**Your instructions**
In the data below, locate each line with the word "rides" and list it.

**Data segment**
━━━━━━━━━━
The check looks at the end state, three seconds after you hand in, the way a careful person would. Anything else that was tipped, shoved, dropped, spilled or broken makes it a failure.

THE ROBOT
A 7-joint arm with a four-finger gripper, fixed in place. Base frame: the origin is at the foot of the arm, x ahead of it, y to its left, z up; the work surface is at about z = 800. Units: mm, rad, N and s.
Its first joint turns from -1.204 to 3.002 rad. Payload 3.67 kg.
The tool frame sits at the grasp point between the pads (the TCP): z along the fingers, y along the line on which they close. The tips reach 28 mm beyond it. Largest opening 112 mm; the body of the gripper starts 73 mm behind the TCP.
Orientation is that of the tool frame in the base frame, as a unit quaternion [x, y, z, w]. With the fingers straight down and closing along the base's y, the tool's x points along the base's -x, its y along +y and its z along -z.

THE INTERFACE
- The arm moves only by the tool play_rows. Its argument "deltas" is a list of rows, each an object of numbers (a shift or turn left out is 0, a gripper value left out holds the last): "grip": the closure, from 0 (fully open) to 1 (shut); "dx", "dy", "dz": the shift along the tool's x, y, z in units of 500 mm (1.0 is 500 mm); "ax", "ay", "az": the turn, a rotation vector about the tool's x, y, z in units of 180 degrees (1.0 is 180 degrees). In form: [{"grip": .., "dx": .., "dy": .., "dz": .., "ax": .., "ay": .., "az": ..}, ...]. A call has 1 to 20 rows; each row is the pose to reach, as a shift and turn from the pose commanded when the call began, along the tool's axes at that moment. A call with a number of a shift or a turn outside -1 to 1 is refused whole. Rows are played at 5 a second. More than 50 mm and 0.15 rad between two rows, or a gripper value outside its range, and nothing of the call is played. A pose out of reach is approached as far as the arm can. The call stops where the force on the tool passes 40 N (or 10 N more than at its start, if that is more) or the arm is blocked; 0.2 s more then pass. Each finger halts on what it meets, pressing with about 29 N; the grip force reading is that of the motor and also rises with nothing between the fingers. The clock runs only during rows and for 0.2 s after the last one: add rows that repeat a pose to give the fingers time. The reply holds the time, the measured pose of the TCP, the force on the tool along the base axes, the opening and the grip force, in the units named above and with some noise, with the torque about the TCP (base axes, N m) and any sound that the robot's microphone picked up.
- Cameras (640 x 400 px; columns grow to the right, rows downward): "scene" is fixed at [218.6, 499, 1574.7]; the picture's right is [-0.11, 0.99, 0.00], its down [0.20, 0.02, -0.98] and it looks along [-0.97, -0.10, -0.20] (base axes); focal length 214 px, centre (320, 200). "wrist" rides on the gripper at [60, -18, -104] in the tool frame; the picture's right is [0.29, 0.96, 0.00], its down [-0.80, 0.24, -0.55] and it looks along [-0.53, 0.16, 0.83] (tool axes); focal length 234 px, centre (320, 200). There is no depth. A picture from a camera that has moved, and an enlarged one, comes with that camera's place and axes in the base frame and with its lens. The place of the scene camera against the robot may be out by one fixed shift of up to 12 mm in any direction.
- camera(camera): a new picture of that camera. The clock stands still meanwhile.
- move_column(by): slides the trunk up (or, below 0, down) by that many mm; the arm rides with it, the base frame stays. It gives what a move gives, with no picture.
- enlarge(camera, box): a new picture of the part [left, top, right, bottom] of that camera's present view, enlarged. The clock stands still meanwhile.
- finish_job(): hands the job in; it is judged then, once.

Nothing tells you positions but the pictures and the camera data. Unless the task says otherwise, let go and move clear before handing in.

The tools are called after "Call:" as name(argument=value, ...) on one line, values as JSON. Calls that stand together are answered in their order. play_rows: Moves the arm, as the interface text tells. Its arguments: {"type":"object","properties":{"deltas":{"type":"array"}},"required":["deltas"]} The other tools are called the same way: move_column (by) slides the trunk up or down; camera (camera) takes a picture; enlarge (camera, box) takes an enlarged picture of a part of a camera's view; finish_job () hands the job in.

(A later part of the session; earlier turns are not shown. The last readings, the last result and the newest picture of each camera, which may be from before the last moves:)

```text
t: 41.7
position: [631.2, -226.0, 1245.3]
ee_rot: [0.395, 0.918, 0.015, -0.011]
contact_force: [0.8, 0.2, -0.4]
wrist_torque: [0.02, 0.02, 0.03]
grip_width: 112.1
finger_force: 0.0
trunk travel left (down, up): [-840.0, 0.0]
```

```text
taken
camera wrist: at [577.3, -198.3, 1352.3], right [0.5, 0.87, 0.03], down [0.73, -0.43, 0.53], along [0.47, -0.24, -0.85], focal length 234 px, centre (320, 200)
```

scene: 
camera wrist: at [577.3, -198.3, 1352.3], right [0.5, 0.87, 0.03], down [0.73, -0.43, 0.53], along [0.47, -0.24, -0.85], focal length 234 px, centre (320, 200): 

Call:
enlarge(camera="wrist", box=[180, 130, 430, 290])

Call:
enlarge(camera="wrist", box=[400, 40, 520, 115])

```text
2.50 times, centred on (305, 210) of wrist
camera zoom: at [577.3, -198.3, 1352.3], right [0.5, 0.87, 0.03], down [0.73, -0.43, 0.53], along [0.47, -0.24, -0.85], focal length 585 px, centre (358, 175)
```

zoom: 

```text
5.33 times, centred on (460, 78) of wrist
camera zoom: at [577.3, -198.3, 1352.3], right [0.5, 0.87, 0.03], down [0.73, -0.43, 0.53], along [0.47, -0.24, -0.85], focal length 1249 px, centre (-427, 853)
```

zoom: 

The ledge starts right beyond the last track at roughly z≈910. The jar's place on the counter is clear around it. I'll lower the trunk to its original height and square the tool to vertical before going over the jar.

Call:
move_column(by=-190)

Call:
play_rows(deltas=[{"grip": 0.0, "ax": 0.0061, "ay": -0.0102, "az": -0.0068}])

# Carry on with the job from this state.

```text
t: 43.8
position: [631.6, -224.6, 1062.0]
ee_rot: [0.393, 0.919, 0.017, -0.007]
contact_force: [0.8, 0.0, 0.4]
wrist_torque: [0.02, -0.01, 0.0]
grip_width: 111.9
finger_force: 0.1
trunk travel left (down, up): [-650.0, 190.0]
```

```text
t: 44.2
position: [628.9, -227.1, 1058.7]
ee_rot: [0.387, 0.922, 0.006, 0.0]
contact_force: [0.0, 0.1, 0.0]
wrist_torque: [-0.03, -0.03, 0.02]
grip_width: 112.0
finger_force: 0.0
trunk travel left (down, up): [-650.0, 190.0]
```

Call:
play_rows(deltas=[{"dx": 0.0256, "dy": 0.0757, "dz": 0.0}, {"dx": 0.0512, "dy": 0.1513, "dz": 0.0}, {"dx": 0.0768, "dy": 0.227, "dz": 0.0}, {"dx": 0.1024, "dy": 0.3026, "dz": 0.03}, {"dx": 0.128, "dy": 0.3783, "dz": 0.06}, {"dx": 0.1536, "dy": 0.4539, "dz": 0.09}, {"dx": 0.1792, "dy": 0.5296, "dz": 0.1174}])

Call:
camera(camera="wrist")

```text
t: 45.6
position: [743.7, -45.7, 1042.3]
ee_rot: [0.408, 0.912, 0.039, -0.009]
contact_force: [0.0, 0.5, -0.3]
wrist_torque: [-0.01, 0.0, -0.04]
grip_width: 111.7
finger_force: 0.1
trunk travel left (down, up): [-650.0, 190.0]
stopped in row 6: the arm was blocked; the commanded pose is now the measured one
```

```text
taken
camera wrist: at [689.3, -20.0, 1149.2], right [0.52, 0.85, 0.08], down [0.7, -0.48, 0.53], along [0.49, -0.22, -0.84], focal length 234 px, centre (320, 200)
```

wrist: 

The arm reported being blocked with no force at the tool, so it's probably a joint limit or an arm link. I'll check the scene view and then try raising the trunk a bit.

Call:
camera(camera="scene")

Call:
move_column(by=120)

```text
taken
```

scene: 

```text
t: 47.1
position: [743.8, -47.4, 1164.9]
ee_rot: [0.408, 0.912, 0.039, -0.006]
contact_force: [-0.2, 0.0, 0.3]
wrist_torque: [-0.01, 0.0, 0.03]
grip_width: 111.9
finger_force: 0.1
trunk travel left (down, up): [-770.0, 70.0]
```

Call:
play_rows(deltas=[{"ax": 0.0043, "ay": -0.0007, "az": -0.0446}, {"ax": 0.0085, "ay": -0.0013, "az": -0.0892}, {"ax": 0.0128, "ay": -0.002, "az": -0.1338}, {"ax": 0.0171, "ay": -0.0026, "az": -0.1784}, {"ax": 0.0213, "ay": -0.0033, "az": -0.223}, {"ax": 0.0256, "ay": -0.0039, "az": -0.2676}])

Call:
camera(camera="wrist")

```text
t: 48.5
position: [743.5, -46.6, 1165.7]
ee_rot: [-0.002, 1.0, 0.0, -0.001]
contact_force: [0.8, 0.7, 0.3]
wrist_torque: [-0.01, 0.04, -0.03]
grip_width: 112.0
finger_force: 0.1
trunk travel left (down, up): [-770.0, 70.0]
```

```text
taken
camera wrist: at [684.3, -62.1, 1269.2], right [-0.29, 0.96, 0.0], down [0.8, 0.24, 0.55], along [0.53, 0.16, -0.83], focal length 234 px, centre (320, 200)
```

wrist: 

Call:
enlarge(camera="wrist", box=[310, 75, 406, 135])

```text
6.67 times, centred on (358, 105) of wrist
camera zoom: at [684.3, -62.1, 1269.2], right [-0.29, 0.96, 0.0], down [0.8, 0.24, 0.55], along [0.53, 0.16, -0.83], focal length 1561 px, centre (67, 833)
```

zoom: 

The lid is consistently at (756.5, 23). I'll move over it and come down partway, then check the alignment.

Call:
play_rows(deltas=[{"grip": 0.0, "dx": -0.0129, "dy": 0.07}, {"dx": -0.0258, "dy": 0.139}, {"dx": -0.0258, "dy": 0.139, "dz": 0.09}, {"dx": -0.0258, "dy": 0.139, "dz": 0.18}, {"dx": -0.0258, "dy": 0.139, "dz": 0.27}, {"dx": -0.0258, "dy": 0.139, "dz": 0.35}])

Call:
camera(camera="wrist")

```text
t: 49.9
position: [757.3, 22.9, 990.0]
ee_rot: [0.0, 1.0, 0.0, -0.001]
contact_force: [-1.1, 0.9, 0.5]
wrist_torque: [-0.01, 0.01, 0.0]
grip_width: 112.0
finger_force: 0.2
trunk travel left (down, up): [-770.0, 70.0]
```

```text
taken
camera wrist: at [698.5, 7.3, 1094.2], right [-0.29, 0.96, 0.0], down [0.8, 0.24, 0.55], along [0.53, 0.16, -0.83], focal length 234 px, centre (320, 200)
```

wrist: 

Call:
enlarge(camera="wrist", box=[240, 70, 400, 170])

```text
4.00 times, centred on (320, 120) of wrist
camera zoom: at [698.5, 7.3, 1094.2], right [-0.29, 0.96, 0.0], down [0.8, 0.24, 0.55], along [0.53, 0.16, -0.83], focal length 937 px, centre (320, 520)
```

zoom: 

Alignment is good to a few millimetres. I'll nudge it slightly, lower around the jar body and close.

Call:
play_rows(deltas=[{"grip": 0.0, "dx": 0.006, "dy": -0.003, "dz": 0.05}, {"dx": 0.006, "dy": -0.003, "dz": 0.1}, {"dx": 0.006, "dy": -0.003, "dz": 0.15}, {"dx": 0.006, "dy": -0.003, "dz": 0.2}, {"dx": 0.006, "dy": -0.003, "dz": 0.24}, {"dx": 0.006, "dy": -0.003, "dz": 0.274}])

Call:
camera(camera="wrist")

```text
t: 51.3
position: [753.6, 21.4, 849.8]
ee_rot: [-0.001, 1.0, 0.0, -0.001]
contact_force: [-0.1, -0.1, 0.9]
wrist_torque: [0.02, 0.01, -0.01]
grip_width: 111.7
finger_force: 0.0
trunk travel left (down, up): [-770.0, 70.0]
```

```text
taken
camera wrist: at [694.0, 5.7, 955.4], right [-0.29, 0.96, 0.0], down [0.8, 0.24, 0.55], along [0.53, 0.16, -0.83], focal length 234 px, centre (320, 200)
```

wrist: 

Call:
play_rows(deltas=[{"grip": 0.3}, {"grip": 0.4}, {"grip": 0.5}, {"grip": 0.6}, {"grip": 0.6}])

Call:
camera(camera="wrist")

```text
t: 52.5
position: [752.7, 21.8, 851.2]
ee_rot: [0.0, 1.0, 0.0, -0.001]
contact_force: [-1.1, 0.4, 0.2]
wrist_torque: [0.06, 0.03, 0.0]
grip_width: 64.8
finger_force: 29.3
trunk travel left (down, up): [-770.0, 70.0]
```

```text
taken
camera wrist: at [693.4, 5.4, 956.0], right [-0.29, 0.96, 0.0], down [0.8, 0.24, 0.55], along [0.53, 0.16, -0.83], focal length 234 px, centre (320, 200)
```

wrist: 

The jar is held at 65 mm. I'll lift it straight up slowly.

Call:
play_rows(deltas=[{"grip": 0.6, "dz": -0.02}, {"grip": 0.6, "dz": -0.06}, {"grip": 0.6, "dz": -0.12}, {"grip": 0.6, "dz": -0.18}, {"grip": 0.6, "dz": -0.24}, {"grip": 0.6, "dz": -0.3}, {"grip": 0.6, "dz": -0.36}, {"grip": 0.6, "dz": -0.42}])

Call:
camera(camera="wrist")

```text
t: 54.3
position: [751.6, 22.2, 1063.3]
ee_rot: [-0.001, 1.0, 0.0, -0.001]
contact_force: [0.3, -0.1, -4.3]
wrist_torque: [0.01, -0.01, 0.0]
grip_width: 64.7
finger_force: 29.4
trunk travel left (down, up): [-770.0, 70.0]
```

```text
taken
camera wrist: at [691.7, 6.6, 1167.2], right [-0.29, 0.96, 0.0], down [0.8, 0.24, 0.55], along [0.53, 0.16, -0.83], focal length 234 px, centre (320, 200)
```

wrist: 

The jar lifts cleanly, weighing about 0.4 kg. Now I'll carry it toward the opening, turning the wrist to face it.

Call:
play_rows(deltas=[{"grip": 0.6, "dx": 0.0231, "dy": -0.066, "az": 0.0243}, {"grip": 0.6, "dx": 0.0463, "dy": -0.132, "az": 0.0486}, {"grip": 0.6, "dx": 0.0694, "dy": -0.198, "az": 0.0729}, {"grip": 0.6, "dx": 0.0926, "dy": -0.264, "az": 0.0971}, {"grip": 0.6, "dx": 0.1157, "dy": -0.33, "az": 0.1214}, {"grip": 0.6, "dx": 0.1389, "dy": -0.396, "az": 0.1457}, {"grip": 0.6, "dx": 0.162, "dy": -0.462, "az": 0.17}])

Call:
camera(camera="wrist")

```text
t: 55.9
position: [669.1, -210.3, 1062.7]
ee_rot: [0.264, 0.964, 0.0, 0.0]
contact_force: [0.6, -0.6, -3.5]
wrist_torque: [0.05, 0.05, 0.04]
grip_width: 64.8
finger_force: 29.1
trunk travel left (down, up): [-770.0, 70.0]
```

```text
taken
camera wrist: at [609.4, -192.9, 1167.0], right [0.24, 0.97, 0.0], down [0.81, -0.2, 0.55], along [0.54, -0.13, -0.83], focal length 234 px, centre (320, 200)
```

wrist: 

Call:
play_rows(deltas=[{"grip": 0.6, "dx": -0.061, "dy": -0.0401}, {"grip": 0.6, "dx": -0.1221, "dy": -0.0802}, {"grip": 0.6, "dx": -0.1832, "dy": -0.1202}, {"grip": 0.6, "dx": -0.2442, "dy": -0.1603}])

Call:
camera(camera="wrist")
━━━━━━━━━━
**Exercise response**
- Cameras (640 x 400 px; columns grow to the right, rows downward): "scene" is fixed at [218.6, 499, 1574.7]; the picture's right is [-0.11, 0.99, 0.00], its down [0.20, 0.02, -0.98] and it looks along [-0.97, -0.10, -0.20] (base axes); focal length 214 px, centre (320, 200). "wrist" rides on the gripper at [60, -18, -104] in the tool frame; the picture's right is [0.29, 0.96, 0.00], its down [-0.80, 0.24, -0.55] and it looks along [-0.53, 0.16, 0.83] (tool axes); focal length 234 px, centre (320, 200). There is no depth. A picture from a camera that has moved, and an enlarged one, comes with that camera's place and axes in the base frame and with its lens. The place of the scene camera against the robot may be out by one fixed shift of up to 12 mm in any direction.
- move_column(by): slides the trunk up (or, below 0, down) by that many mm; the arm rides with it, the base frame stays. It gives what a move gives, with no picture.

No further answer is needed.